▶ Provided data:
## begin

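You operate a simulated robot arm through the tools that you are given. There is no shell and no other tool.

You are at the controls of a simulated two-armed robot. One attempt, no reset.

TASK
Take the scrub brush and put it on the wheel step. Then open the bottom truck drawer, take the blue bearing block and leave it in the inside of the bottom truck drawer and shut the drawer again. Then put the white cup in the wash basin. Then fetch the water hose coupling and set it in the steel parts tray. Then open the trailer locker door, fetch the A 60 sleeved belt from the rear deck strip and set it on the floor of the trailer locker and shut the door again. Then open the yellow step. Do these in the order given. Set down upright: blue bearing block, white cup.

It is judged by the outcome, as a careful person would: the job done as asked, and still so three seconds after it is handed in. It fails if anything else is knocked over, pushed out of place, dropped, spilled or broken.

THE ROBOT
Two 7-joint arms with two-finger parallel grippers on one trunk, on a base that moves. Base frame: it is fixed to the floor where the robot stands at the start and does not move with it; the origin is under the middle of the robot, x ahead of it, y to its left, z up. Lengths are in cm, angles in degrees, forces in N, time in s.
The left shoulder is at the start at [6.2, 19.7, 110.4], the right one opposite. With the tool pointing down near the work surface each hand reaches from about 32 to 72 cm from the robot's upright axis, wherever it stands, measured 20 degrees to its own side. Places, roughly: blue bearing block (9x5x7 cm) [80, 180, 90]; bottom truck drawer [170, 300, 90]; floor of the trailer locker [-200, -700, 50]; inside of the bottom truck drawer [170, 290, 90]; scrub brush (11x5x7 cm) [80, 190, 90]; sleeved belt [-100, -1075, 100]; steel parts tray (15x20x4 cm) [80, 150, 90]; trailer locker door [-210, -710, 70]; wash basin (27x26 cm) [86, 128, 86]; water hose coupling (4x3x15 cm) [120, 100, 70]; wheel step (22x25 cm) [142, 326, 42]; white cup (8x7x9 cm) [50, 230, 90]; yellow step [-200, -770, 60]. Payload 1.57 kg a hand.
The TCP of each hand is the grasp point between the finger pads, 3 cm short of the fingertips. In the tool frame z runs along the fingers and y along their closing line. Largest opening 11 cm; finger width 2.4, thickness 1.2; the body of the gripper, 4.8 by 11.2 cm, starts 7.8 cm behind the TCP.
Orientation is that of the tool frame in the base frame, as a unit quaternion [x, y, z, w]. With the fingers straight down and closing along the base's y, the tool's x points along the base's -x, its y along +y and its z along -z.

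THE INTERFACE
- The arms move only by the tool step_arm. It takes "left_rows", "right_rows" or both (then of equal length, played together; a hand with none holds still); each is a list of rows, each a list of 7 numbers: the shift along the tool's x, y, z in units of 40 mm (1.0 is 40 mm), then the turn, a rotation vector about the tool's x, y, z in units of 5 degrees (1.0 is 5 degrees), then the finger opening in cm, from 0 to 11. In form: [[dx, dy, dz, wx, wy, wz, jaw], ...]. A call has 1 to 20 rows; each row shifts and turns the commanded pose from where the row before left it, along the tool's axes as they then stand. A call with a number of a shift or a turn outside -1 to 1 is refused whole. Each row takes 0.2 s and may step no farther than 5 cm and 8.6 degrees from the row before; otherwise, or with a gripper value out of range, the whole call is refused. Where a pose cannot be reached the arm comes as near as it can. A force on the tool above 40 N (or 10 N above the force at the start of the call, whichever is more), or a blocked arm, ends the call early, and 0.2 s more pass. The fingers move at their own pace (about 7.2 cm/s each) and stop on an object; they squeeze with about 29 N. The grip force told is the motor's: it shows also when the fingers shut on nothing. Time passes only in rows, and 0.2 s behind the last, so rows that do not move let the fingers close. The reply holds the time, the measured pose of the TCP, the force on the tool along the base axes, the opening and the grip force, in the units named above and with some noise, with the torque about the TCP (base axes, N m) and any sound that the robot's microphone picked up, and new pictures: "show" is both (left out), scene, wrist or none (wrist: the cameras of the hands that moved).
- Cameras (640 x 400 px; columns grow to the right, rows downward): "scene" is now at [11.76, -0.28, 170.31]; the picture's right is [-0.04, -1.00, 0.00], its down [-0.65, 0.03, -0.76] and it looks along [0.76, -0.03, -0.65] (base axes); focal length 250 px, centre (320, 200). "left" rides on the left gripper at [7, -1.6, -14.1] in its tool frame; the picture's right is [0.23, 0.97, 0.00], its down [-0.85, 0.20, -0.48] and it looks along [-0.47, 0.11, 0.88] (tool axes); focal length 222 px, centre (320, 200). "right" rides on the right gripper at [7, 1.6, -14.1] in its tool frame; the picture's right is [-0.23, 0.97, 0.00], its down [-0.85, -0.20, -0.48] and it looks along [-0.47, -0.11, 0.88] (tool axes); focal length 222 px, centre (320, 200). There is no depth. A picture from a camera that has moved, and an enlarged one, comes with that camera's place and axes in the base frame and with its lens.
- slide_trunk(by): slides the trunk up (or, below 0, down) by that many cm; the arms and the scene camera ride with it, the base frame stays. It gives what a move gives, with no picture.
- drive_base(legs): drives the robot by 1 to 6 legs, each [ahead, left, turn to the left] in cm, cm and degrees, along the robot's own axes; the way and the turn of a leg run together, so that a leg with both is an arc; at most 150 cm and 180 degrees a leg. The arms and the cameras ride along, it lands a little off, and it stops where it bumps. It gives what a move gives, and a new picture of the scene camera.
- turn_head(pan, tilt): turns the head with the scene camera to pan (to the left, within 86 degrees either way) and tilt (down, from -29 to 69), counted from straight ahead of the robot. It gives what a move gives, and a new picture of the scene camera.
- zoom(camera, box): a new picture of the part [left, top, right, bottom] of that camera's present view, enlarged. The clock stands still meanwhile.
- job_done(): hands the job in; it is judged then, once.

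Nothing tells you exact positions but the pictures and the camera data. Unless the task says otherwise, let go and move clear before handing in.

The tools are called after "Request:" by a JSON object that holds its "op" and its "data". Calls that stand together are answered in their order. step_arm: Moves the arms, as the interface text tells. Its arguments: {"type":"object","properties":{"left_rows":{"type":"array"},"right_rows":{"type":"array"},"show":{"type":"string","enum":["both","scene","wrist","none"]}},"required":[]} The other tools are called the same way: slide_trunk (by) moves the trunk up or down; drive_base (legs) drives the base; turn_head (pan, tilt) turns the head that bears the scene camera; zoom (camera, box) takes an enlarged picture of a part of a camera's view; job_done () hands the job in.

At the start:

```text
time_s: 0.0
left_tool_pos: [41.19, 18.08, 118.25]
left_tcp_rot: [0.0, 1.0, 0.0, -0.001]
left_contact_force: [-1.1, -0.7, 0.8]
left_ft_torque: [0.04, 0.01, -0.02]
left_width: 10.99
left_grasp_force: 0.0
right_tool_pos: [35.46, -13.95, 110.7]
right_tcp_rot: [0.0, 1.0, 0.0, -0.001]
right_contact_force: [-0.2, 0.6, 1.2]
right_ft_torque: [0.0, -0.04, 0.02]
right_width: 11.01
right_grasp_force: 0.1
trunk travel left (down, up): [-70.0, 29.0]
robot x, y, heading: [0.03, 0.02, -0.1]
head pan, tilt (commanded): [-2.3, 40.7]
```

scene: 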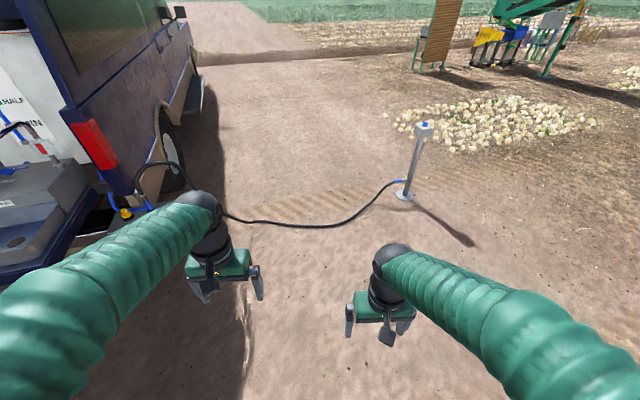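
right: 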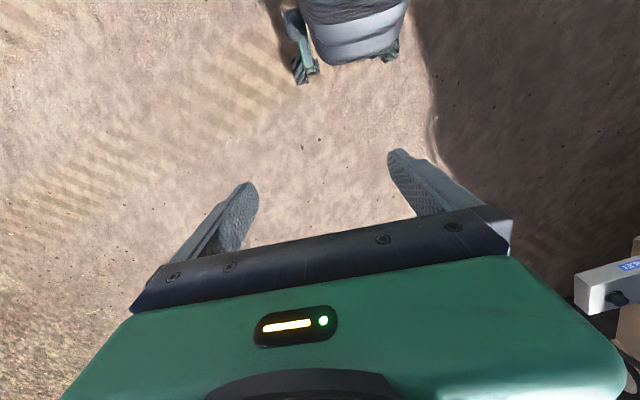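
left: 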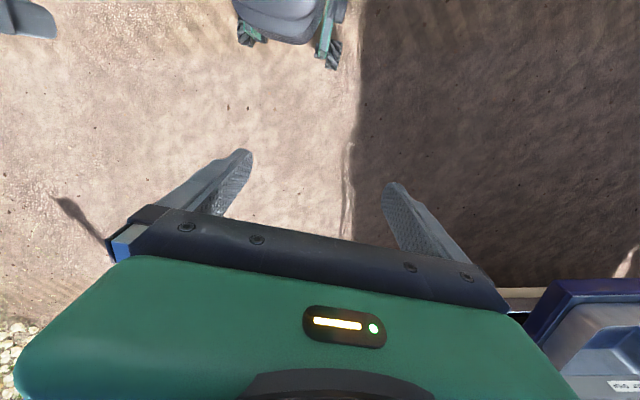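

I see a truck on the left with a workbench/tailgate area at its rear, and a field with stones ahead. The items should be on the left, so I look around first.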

## end

▶ What you will do: Look at the material above and copy, word for word, its lines from the first through the one containing "Two 7-joint arms".

▶ Result of this exercise:
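You operate a simulated robot arm through the tools that you are given. There is no shell and no other tool.

You are at the controls of a simulated two-armed robot. One attempt, no reset.

TASK
Take the scrub brush and put it on the wheel step. Then open the bottom truck drawer, take the blue bearing block and leave it in the inside of the bottom truck drawer and shut the drawer again. Then put the white cup in the wash basin. Then fetch the water hose coupling and set it in the steel parts tray. Then open the trailer locker door, fetch the A 60 sleeved belt from the rear deck strip and set it on the floor of the trailer locker and shut the door again. Then open the yellow step. Do these in the order given. Set down upright: blue bearing block, white cup.

It is judged by the outcome, as a careful person would: the job done as asked, and still so three seconds after it is handed in. It fails if anything else is knocked over, pushed out of place, dropped, spilled or broken.

THE ROBOT
Two 7-joint arms with two-finger parallel grippers on one trunk, on a base that moves. Base frame: it is fixed to the floor where the robot stands at the start and does not move with it; the origin is under the middle of the robot, x ahead of it, y to its left, z up. Lengths are in cm, angles in degrees, forces in N, time in s.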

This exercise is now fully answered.